**WORK TO COMPLETE:** Wherever a line below holds the word "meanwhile", copy that line.

▬▬▬

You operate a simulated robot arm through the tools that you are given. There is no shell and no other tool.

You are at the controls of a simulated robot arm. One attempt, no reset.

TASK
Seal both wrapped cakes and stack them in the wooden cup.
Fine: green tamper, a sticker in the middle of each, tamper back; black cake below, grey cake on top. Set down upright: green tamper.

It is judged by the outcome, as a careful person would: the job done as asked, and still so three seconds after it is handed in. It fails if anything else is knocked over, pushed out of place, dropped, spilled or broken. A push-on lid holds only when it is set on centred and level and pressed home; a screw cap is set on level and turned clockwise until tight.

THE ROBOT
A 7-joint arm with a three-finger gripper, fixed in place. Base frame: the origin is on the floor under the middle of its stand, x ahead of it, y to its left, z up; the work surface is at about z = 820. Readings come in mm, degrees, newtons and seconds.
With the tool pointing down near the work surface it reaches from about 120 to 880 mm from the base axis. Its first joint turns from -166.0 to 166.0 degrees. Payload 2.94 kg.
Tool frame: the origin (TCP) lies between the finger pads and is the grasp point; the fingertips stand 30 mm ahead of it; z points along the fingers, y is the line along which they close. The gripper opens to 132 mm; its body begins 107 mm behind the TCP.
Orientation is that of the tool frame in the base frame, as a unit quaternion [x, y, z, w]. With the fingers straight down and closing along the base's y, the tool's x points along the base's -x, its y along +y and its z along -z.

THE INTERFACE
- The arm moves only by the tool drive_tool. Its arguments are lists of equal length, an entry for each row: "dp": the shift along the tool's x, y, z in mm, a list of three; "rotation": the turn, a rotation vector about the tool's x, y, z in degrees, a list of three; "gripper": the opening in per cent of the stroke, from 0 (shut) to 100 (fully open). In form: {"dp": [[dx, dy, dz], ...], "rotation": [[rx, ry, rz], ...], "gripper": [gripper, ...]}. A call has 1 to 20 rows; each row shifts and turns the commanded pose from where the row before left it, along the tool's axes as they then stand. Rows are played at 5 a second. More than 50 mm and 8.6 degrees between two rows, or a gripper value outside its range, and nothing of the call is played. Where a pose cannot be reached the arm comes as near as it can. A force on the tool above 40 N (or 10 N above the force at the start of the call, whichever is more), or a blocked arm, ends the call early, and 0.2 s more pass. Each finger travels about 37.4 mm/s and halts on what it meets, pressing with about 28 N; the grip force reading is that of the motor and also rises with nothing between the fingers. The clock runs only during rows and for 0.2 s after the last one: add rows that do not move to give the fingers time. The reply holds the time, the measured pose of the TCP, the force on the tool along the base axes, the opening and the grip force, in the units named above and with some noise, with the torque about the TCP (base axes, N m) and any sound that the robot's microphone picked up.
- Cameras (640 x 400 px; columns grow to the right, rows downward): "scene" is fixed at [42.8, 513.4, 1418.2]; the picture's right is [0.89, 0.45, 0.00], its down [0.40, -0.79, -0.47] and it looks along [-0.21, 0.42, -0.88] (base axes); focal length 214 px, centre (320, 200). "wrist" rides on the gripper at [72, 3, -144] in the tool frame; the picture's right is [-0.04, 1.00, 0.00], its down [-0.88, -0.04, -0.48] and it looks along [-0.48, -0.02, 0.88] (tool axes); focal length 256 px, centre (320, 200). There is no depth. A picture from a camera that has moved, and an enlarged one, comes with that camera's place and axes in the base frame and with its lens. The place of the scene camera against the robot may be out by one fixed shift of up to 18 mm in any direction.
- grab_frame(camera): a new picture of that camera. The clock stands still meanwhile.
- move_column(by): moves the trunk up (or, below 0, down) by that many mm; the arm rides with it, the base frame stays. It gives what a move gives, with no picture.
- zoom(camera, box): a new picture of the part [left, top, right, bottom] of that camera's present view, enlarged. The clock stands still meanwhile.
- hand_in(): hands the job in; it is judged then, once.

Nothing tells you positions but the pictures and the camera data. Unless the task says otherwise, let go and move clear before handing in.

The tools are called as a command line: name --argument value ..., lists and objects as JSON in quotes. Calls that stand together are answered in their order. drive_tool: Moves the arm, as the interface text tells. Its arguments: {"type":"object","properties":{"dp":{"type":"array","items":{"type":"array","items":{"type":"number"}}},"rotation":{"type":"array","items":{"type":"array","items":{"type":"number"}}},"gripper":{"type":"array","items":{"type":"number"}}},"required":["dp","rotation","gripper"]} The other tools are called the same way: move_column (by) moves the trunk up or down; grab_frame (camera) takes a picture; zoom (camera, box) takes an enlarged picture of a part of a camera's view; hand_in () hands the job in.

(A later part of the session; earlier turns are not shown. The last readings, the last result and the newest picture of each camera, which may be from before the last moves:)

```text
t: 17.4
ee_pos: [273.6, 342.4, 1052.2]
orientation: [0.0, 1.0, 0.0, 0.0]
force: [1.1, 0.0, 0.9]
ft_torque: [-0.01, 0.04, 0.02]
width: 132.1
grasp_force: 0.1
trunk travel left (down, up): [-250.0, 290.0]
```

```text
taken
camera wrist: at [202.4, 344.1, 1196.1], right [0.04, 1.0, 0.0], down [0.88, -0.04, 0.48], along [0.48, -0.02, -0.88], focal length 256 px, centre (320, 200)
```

▬▬▬

**FINAL RESULT:**
- grab_frame(camera): a new picture of that camera. The clock stands still meanwhile.
- zoom(camera, box): a new picture of the part [left, top, right, bottom] of that camera's present view, enlarged. The clock stands still meanwhile.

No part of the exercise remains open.